Fin juillet 1940, écrit Preston, "en uniforme de l'armée française, un fusil à la main et incapable de parler un mot d'anglais, le futur Robert Maxwell" débarque à Liverpool. Il vient d'avoir dix-sept ans et n'a pas encore l'âge d'être militaire, mais il s'arrange pour rejoindre le corps des Pionniers, creusant des fossés aux côtés de réfugiés plus éminents, de médecins et de musiciens juifs allemands. Une brève rencontre avec une commerçante l'aide à apprendre l'anglais, bien qu'il dise qu'il l'avait déjà appris en écoutant les diffusions des discours de Winston Churchill avant de pouvoir les comprendre et en absorbant leurs tons distingués, qu'il croit naïvement pouvoir imiter.

En 1944, il avait rejoint l'infanterie britannique, après avoir changé régulièrement de nom. Pendant la campagne de Normandie, sous le nom de sergent du Maurier, d'une marque de cigarettes populaire, il dirige une section de tireurs d'élite du North Staffordshire Regiment avec suffisamment de distinction pour obtenir un commandement. En mars 1945, devenu le capitaine Robert Maxwell, il reçoit la Military Cross (MC), épinglée sur sa poitrine par le maréchal Sir Bernard Montgomery en personne. Il est allé au-delà de l'appel du devoir, à sa manière. Maxwell a décrit bien plus tard un incident au cours duquel il a crié en allemand aux soldats ennemis dans une ferme : "Sortez les mains en l'air. Vous êtes complètement encerclés". Quand ils l'ont fait, "je les ai tous abattus avec ma mitraillette. Je pensais que mes gars seraient contents, mais tout ce qu'ils ont dit, c'est "Ce n'est pas juste, monsieur, ces gars s’étaient rendus".

À  Paris, quelques mois après la libération, Maxwell rencontre Elisabeth Meynard, dite Betty, dans un club de militaires, la séduit et l'épouse malgré les appréhensions de sa prospère famille protestante française. Le terme "longanimité" est tout à fait inadéquat pour décrire une femme qui est restée fidèle à son monstrueux mari jusqu'à la fin, malgré des infidélités et des scandales sans fin. Ils ont eu quatre fils et cinq filles. Ghislaine, la plus jeune, est née en 1961, trois jours avant que l'aîné ne soit si gravement blessé dans un accident de la route qu'il passera les six années restantes de sa vie dans le coma. Les enfants sont maltraités par leur père, qui les rabaisse et les humilie à tout bout de champ. Au début, Ghislaine est la pire victime, au point qu'elle est devenue anorexique pendant son enfance, mais Maxwell s'est laissé aller et elle est devenue sa préférée, éduquée à grands frais dans un pensionnat et à Oxford, au point que Betty dira de Ghislaine qu'elle est "gâtée, la seule de mes enfants dont je peux vraiment dire ça".
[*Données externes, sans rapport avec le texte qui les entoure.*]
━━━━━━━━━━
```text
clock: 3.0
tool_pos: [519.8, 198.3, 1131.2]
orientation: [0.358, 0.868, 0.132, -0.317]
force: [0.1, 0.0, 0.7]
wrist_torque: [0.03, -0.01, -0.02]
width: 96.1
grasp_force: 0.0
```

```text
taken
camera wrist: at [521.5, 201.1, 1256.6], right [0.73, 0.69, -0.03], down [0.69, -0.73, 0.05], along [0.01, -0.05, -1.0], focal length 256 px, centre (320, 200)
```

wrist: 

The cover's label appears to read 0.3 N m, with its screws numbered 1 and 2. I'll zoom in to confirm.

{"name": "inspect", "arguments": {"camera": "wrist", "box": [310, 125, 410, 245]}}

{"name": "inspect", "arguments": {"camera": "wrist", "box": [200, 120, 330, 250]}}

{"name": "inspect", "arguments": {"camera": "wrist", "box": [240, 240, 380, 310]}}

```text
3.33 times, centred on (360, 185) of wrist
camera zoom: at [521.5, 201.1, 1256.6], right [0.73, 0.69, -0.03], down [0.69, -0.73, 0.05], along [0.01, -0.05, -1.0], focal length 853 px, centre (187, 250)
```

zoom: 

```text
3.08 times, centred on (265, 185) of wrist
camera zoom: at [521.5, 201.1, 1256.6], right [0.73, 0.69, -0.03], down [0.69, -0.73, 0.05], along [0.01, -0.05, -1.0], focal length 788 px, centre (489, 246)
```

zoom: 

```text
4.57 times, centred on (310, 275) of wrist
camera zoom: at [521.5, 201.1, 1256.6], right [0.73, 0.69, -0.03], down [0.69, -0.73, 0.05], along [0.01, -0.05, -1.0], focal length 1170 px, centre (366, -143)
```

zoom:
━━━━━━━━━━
Si l'histoire de l'évasion du jeune Hoch de Solotvino est obscure, la carrière du capitaine Maxwell après la guerre l'est tout autant. Il s'est retrouvé à Berlin au service des renseignements britanniques, ce qu'il a peut-être fait pendant un certain temps après avoir quitté l'armée, tout en travaillant peut-être aussi pour les services de renseignements d'autres pays. "Plus tard dans sa vie, il n'a jamais pu passer devant un projecteur sans entrer dans son halo", écrit Preston, mais à cette époque, "comme Harry Lime dans... Le troisième homme, Maxwell semblait appartenir à l'ombre, se glissant tranquillement de zone occupée en zone occupée".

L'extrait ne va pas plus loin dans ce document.